Whenever possible, we use computers to interpret rather than evaluate student thinking. Where evaluative feedback says, “You’re right” or “You’re wrong,” interpretive feedback says, “Here’s how we’re understanding your answer. What do you think now?” 2, 3 For example:

We show students what their ideas mean in context, without judgment, giving them the freedom to revise their thinking and the incentive to build on their earlier ideas.

Questions We Ask Ourselves

  • How can we help students learn about their answer, beyond telling them it’s right or wrong?
  • What concrete, visual contexts can we build to help students make sense of this abstract idea?
  • What new ideas might students have as a result of our feedback?

Create a need.

We want students to experience math as power, rather than punishment; as purposeful, rather than pointless. We want students to experience mathematics as though it were aspirin for a headache. We want students to understand the power of the intellectual tools they bring from home, like estimation, their imagination, and their visual senses4. And we want them to experience a need for new tools. When we connect new tools to existing ones, we help students strengthen their understanding of both.

For example, in our lesson Make It Scale, we invite students to sketch a scaled figure without a grid before then inviting them to experience the precision that a grid offers them.

Questions We Ask Ourselves

  • Why did different groups of people invent this idea? What was its need?5
  • How can we help students experience that need?

Use a variety of resources.

Helping students learn math and love learning math is a huge, demanding task. It wants every resource we can offer it, so we try to offer as many as we can. We’re best known for connecting students to digital resources, but we also connect students to resources like paper, pencils, and other physical manipulatives. Jere Confrey has said that “students are the most underutilized resource in a classroom,” so we try to connect students to each other, creating opportunities for conversation and making visible every student’s experiences, strengths, and knowledge for the benefit of the entire class.

Questions We Ask Ourselves

  • Should students engage with this lesson on paper or on a computer?
  • Should we ask students to type a text response into the computer or ask them to discuss their thinking with a partner?
  • What early experiences, personal intuitions, or cultural knowledge will students make use of in this lesson6?
  • How can we get students out of their desks and moving?

Interrupt our biases.

When students use our activities, they’re experiencing the sum of the values and experiences of everyone involved in their creation. So we invest significant time in developing those values, especially in interrogating our own beliefs and interrupting our biases. We hone our values in internal reading and discussion groups, in our interactions with educators in the Desmos Fellowship, in our collaboration with external organizations, and by using our equity principles7 to guide our decisions, all so we can help every student experience the kind of mathematics education they deserve.
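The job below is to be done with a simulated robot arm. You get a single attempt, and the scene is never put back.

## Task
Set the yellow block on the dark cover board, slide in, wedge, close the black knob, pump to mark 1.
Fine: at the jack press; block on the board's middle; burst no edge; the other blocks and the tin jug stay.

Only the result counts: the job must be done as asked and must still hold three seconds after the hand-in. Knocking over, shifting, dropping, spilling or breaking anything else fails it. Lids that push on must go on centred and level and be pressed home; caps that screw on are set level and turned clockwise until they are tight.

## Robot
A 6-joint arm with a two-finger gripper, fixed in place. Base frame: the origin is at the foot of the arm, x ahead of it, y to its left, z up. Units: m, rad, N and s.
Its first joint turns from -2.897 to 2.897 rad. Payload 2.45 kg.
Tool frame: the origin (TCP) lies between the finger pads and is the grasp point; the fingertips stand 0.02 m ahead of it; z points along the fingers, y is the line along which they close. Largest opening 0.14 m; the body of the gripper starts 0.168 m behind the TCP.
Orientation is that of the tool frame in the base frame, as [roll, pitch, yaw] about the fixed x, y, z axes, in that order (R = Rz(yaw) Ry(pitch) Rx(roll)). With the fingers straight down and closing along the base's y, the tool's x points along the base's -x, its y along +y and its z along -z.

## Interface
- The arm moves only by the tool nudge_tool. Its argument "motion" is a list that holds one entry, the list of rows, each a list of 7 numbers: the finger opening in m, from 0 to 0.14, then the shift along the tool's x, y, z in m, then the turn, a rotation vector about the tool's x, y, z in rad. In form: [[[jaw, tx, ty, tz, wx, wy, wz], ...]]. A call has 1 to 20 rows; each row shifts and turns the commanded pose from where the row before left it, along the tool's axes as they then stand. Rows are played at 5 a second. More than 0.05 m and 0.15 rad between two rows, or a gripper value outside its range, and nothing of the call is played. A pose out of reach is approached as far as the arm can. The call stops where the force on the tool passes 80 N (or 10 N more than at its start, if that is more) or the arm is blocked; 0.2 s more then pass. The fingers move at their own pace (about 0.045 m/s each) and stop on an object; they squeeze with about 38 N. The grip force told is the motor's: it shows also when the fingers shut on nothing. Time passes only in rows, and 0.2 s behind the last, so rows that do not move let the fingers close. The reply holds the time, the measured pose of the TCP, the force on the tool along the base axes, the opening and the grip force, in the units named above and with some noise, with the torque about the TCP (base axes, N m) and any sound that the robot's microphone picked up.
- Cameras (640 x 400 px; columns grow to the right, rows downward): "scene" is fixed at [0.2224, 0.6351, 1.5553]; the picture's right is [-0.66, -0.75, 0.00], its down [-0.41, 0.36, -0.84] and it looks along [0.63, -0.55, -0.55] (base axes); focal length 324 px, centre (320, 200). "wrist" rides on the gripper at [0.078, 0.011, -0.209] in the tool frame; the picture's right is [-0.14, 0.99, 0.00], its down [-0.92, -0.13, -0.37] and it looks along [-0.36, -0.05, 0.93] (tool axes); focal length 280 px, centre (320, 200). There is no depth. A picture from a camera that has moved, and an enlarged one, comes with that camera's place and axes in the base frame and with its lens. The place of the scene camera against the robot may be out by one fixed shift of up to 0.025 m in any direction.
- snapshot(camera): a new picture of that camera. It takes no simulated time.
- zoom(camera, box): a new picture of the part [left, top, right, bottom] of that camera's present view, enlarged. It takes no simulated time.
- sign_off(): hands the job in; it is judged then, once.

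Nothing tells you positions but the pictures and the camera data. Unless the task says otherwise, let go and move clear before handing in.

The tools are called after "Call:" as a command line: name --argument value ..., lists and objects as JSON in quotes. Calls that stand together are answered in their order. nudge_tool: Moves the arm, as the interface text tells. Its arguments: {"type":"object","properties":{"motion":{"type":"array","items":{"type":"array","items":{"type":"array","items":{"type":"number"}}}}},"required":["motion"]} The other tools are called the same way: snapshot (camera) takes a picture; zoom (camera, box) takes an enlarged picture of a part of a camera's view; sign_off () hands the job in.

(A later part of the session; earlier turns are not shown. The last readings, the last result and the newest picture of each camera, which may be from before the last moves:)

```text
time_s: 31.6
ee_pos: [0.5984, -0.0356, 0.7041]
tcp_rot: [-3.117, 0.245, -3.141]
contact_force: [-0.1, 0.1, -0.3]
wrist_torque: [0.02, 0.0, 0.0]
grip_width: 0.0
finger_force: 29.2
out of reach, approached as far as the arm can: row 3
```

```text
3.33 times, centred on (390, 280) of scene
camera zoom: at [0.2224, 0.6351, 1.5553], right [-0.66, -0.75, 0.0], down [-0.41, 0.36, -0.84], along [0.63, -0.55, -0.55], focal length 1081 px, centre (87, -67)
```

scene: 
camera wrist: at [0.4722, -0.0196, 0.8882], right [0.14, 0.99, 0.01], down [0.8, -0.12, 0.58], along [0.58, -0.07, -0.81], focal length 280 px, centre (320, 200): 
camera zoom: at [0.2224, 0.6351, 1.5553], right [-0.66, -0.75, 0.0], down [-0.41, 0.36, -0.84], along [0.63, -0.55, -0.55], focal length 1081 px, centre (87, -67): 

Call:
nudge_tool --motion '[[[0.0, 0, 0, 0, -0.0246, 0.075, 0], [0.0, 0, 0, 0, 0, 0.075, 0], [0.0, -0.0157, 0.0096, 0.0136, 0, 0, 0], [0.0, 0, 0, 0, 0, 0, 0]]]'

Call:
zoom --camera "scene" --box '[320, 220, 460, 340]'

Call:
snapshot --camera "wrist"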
Questions We Ask Ourselves

  • What stereotypes might this lesson perpetuate?
  • What messages about math are we communicating through the questions we ask and the ways we give feedback to student responses?8
  • How might we ensure that every student will have access and opportunity to engage with grade level content?9
  • How can we help teachers invite, celebrate, and develop the brilliance in early student thinking?
  • How will a student’s identities affect their engagement with this activity?10

References

  1. Goffney, Imani, and Gutiérrez Rochelle, eds. Annual Perspectives in Mathematics Education 2018: Rehumanizing Mathematics for Black, Indigenous, and Latinx Students. National Council of Teachers of Mathematics, 2018./)
  2. Butler, Ruth. “Task-Involving and Ego-Involving Properties of Evaluation: Effects of Different Feedback Conditions on Motivational Perceptions, Interest, and Performance.” Journal of Educational Psychology 79, no. 4 (1987): 474-482.
  3. Wiliam, Dylan. Embedded Formative Assessment. Bloomington: Solution Tree Press, 2017.
  4. Gutierrez, Rochelle. “Why We Need to Rehumanize Mathematics.” Annual Perspectives in Mathematics Education 2018: Rehumanizing Mathematics for Black, Indigenous, and Latinx Students. National Council of Teachers of Mathematics, 2018.
  5. Fuller, Evan, Jeffrey M. Rabin, and Guershon Harel. “Intellectual Need and Problem-free Activity in the Mathematics Classroom.” (2015).
  6. Moschkovich, Judit. “Using Two Languages When Learning Mathematics.” Education Studies in Mathematics 64, (2007): 121–144.
  7. Desmos Equity Principles
  8. Hammond, Zaretta. Culturally Responsive Teaching and the Brain: Promoting Authentic Engagement and Rigor among Culturally and Linguistically Diverse Students. Thousand Oaks: Corwin, 2015.
  9. “The Opportunity Myth,” 2018 TNTP report.
  10. Aguirre, Julia, Karen Mayfield-Ingram, and Danny Bernard Martin. The Impact of Identity in K-8 Mathematics Learning and Teaching: Rethinking Equity-based Practices. Reston: National Council of Teachers of Mathematics, 2013.